Extract provided:
* Begin *

It's a typical Friday evening at Sony Metreon's Airtight Garage
arcade, and teenagers and adults alike are watching the enthusiastic
dancers of the Dance Dance Revolution game. DDR is the latest craze
in video arcade entertainment for the young and the agile.
Brian Perez and Samantha Valdez, both 14, dance to the DDR tunes
every chance they get. They each have their own style of moving to
the pulsating beat of the music.
Perez, a student at Westmoor High School in Daly City, crosses
his legs and pivots around to face the audience and gets down on his
hands to touch the arrows on the platform. Valdez, who attends the
School of the Arts Alternative High School in The City, is lithe and
dances like a cheerleader.
Standing 8 feet high, DDR is equipped with its own soundtrack of
a variety of pop music, house and hip-hop music blaring from a
machine. The dancers watch the monitor for the arrows rising from
the bottom of the screen. As the traveling arrows match the
stationary ones at the top, the players step on a corresponding
panel on the platform. Two up arrows tell the dancer to step on that
arrow twice. Every so often a male voice from the machine bellows
out encouraging remarks like "cool moves" or "stay cool" when a
dancer misses a step. After successfully completing each song, the
dancers move on to one with a faster beat.

* End *

Given instruction: Your answer continues the extract provided from its final sentence.

Data extract:
* Begin *

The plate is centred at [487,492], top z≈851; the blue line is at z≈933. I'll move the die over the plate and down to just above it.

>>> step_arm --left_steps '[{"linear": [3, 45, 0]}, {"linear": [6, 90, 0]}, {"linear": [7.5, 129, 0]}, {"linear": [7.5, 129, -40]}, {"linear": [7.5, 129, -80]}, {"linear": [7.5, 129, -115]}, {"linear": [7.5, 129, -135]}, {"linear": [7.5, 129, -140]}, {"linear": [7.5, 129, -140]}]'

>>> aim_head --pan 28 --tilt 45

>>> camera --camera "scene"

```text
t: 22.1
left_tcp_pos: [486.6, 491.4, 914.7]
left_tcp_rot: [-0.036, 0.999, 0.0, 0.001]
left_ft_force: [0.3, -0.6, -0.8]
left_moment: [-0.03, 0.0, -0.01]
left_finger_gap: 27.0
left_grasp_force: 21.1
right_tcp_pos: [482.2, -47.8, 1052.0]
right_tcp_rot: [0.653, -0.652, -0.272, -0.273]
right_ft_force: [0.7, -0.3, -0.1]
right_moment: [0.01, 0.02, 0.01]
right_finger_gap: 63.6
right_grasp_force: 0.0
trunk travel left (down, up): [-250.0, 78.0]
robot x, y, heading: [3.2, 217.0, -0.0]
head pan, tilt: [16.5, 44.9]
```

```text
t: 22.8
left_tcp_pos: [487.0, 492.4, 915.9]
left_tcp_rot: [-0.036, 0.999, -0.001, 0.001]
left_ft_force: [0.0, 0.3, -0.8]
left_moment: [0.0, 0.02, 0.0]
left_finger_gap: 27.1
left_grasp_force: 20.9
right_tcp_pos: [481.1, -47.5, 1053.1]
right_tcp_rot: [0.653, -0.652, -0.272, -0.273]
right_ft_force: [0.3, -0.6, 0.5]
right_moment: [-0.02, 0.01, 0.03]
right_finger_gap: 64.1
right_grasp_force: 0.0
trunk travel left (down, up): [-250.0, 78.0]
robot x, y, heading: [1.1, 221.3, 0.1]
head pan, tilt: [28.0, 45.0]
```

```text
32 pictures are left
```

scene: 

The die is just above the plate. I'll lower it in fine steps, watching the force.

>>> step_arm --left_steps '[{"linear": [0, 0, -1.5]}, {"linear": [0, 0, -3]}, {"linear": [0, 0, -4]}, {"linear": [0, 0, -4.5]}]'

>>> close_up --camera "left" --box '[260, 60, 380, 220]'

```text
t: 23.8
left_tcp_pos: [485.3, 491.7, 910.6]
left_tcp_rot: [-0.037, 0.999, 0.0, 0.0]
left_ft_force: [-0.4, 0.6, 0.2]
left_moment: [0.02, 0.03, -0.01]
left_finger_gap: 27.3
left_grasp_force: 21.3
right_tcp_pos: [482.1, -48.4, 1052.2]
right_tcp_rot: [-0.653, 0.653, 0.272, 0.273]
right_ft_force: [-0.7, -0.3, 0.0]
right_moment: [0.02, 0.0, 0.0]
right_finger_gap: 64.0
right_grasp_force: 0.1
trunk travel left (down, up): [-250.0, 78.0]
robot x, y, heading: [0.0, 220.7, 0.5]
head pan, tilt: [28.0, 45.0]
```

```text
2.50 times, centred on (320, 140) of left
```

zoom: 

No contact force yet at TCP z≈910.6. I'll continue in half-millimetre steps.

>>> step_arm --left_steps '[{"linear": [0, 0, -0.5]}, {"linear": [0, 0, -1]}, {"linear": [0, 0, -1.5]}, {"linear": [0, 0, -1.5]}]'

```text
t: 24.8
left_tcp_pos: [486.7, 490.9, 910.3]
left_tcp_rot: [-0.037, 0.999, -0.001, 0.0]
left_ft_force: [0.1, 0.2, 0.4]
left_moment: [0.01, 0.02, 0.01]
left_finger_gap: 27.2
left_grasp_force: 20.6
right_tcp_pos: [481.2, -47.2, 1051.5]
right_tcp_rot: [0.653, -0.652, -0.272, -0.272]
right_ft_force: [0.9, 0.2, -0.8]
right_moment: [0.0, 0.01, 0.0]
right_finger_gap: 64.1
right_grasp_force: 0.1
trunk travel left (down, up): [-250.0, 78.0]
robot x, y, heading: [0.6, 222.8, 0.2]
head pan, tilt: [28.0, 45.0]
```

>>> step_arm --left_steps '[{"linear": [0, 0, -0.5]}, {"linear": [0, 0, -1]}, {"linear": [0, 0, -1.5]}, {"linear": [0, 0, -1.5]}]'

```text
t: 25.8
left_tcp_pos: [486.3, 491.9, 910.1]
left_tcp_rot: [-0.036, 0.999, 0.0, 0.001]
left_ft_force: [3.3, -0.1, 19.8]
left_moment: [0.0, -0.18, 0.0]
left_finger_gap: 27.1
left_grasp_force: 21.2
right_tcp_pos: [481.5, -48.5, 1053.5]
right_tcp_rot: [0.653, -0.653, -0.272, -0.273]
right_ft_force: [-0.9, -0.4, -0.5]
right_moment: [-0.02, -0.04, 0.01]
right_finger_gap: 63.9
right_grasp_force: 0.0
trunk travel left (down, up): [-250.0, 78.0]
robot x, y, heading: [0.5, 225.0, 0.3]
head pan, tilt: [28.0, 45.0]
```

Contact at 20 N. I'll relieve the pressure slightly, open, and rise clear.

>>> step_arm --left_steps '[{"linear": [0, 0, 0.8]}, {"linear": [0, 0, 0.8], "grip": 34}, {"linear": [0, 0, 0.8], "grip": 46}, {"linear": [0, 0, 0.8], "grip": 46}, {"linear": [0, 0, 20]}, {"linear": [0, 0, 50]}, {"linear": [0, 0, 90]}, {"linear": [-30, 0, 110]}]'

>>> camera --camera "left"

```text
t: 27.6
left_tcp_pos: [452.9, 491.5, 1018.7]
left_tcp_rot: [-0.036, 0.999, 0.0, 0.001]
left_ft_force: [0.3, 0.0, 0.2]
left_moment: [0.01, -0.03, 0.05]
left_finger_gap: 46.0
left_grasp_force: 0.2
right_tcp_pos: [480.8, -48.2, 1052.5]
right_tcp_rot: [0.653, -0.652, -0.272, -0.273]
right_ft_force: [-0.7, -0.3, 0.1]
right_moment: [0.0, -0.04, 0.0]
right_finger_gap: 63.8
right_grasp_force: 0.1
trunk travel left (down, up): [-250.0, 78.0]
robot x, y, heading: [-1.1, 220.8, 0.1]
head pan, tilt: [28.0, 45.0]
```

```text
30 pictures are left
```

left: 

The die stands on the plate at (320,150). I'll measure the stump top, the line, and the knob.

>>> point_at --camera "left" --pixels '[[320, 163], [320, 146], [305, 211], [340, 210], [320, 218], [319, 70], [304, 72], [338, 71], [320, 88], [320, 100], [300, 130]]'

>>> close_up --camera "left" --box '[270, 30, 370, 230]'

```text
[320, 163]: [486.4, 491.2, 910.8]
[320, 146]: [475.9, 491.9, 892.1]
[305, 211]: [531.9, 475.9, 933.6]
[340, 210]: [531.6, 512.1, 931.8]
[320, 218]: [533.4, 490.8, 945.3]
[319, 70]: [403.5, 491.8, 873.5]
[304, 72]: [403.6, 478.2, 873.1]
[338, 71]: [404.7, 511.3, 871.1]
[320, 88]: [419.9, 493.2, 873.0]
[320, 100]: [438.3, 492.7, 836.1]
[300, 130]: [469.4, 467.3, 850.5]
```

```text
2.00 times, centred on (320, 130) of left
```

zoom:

* End *

Output of the task:
Perez first danced with DDR in Santa Monica. "It's fun and keeps
me productive. I like music games," he said.
Valdez said she first encountered the game during a family
vacation at Disneyland. "My Dad saw it and thought it was
interesting and made us play with it." Her parents sometimes go to
the Metreon, located at Fourth and Mission streets in The City's
South of Market district, to watch Valdez and her sister dance.
Every city has its own style of dancing to DDR's music. Kirsten
Maynard, Metreon's public relations manager, said there are even
different styles among Bay Area DDR fanatics.
"Dancers in Milpitas have a flamboyant style and Sunnyvale is
more subdued," she said. "But San Francisco is evolving and its
style is a combination of the two." The Golfland facilities in
Milpitas and Sunnyvale each have their own DDR machines.
According to Marlene Saritzky, Metreon's director of
communications and external affairs, the Metreon did not expect the
game to become so popular.
"We didn't exactly know what to expect as far as plays-per-day
when DDR arrived, especially as we were the first in the city to get
it," Saritzky said. "We projected a minimum of at least 30 plays per
day. What we got in the first month was 4,000 plays."
The Metreon is still the only place in San Francisco that offers
the Dance Dance Revolution game.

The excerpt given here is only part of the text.